The bill to the taxpayer is likely to be around £31 million in 2014-15, whereas a more accurate measure of performance would have triggered payments of just £6 million. Overall, the DWP's total exposure in the period to 2017-18 could reach £61 million, while the NAO said that it should have cost around £17 million.

The NAO said that the way the contracts were drawn up also made it more expensive to sack under-performing providers. When the DWP decided it wanted to drop the Newcastle College Group, it was unable to argue it had breached its contract by failing to meet minimum performance levels and instead had to use a voluntary break clause to negotiate the termination costs.

Despite claims by ministers that the Work Programme - which is intended to get the long-term unemployed into jobs - would be an improvement on previous schemes, the NAO said that the actual performance levels were very similar. Figures for the most recent monthly cohort to have gone through the scheme showed that just 32% of the participants found jobs - still below the DWP's minimum performance level of 33% and well below its original forecast of 39% and the 42% predicted by the contractors themselves.

Performance for the harder-to-help groups was also below expectations with only 11% of claimants of employment and support allowance (ESA) - paid to those with disability or long-term illness - finding work compared to a forecast of 22%. The contractors' own estimates showed they were now planning to spend 54% less on the harder-to-help groups than they were when they originally submitted their bids.

Margaret Hodge, the chairman of the Commons Public Accounts Committee which oversees the work of the NAO, said she was "angry" at the failure of the DWP to help those who needed it the most. "The Work Programme is absolutely critical to getting people, especially some of the most vulnerable in society, into work and helping to keep them there in the longer term," she said.

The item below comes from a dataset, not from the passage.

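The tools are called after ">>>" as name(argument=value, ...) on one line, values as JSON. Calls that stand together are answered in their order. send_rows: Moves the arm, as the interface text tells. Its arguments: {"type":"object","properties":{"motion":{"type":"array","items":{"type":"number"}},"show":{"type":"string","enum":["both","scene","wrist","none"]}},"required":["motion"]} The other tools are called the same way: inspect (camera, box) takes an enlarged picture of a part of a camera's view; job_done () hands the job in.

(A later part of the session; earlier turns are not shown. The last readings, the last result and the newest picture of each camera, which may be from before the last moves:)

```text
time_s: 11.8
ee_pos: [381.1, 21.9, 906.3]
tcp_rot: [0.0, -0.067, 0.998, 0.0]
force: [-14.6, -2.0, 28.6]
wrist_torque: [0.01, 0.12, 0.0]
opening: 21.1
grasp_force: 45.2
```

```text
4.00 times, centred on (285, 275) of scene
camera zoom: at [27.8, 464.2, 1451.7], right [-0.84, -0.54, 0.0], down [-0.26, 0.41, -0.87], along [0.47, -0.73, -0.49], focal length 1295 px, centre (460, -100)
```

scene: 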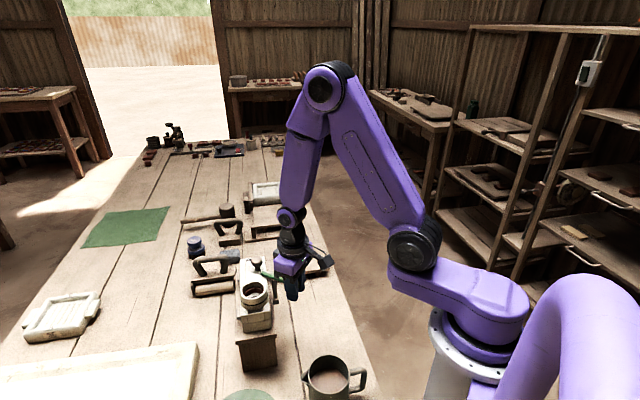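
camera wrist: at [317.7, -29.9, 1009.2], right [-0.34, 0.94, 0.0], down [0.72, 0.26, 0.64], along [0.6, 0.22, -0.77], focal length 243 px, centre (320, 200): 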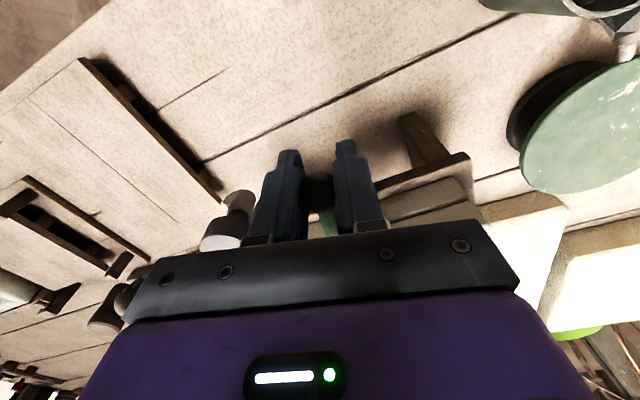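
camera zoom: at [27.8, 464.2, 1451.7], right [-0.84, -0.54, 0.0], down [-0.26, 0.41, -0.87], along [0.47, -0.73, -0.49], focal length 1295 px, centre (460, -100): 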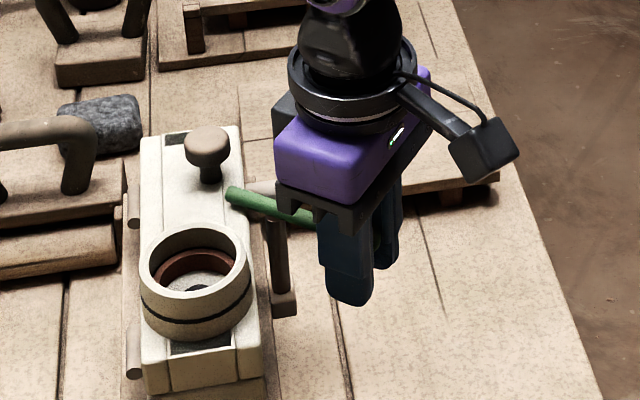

"The DWP has not delivered the much needed improved performance on the Work Programme since my committee last examined it in late 2012 and it is very clear to me that it still has a mountain to climb if it is to help those most in need." The Employment Related Services Association (ERSA), representing Work Programme providers, insisted the scheme was working well. It's quite an achievement that performance is the same level as predecessor programmes despite there being less cash in the scheme and a more challenging economic backdrop," said ERSA chief executive Kirsty McHugh .

She said the providers were investing, on average, 60% more on ESA claimants than the NAO report suggested. Unusually, the report was not signed off by the DWP prior to publication on the grounds that it did not reflect its view of "the relevant facts". The department said that no incentive payments had been made so far, and that any future payments would be included in ongoing contract negotiations.

"The Work Programme is helping more people than any previous employment programme and has already helped half a million people start a job and 300,000 into lasting work," a DWP spokesman said. The NAO says that we've already saved more than £40 million over and above any previous employment programme, and that we'll save £450 million on benefits compared with any scheme that has gone before.

"Even starting in the recession, the Work Programme performed as well as previous schemes, and with performance improving rapidly it's on track to deliver significantly more jobs than previous schemes."